As you can see here on the wall just in front of us, we have the invocation for the shrine. We have a text by Ben Okri, commissioned specially for the exhibition, which follows the viewer throughout the space. The Ben Okri text is as present as the big installation by Eric Mack behind us or as the sculptures of the legendary David Hammons.

You can see one of them through the hole in Eric Mack’s sculpture, making Eric Mack’s installation a kind of viewing device on David Hammons’ work. The things all relate to each other and there is no hierarchy between the different mediums.

We also have performances in one of the two powder rooms – spaces which were initially used to store munitions during the Napoleonic wars. Therefore, they’re quite literally charged, you know? Powder rooms! Grace has not only installed the textile architecture of Eric Mack but, in the room next to us, she has also invited the multi-instrumentalist, Laraaji, to do a meditation display.
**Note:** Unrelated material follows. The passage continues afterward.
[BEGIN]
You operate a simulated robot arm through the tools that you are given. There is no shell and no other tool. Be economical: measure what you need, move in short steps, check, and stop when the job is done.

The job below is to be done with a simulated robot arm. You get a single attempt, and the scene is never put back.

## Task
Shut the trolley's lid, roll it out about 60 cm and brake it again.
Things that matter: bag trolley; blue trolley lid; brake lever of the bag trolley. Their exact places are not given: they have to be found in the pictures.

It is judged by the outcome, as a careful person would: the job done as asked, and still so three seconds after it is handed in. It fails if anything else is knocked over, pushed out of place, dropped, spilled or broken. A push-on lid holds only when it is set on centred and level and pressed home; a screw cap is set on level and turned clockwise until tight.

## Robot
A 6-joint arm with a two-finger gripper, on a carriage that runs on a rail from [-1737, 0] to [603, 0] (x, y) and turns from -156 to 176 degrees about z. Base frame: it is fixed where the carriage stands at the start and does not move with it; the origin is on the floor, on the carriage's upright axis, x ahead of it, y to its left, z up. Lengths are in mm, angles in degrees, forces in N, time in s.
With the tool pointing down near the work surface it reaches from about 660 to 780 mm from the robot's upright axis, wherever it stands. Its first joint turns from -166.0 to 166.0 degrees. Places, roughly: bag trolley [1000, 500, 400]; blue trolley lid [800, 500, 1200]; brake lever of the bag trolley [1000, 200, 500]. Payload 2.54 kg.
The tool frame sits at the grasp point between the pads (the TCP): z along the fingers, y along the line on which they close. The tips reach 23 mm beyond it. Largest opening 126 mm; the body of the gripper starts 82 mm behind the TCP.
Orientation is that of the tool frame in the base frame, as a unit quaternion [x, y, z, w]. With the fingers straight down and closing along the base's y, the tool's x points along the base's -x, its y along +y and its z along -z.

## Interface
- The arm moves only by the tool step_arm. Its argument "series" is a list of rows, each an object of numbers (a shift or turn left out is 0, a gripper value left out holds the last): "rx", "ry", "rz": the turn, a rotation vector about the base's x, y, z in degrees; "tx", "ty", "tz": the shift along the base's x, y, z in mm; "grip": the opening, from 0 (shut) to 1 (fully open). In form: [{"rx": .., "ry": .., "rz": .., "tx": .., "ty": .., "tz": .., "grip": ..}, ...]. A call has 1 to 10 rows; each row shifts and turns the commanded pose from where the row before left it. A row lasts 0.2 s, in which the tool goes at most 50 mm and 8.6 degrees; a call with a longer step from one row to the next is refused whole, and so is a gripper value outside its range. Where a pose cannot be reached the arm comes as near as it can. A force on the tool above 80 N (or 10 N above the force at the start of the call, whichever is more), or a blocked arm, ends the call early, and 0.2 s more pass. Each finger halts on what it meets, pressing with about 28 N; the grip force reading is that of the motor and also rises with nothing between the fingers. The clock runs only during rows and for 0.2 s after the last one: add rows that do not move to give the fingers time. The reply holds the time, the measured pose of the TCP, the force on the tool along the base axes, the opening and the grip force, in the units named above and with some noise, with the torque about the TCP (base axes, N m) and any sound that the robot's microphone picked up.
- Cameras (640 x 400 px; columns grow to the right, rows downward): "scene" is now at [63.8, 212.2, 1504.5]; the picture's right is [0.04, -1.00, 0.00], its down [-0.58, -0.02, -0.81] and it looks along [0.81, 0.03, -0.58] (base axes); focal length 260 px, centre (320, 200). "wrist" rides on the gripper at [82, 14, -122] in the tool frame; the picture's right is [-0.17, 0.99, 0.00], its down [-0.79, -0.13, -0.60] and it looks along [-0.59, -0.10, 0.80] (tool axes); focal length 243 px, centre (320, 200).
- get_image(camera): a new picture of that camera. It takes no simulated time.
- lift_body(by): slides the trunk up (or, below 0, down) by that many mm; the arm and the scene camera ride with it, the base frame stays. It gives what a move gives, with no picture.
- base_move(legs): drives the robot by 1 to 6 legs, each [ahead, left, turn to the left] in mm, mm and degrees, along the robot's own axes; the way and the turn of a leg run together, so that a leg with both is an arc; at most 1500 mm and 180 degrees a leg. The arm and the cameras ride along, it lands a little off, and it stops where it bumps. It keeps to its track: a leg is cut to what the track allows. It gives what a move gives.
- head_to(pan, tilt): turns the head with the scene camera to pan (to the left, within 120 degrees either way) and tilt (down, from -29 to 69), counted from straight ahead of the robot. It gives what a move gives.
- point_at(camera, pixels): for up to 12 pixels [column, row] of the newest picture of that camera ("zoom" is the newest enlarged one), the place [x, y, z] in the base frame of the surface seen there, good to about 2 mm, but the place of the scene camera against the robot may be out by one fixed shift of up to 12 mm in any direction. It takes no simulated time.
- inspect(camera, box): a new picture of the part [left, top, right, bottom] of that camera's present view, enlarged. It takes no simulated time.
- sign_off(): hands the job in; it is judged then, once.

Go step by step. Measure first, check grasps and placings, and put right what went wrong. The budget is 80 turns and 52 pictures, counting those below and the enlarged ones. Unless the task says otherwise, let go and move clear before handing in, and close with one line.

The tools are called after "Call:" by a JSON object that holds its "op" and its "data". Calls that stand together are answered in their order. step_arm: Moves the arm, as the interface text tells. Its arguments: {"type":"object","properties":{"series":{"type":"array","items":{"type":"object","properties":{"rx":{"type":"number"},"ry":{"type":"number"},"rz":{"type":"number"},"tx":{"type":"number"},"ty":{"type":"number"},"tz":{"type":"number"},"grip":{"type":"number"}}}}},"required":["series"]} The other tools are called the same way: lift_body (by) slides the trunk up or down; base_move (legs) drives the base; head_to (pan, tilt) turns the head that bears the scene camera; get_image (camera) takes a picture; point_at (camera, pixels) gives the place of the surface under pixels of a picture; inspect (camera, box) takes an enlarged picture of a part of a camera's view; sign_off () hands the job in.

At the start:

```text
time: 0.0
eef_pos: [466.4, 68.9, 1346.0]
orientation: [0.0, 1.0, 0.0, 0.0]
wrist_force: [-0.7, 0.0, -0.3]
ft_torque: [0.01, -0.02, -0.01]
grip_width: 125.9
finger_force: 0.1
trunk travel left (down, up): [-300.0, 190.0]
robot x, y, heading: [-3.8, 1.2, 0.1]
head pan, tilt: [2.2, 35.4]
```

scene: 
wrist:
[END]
Visitors are invited to meditate in an environment created by this artist, musician and composer. Every now and then Laraaji comes here and activates the space and invites visitors to join a meditation session. So, there is music, there is meditation and there is literature. There is also, of course, visual art with David Hammons, Eric Mack and many others. Then there is photography, there is fashion design… all of these fields are brought together and there is no hierarchy.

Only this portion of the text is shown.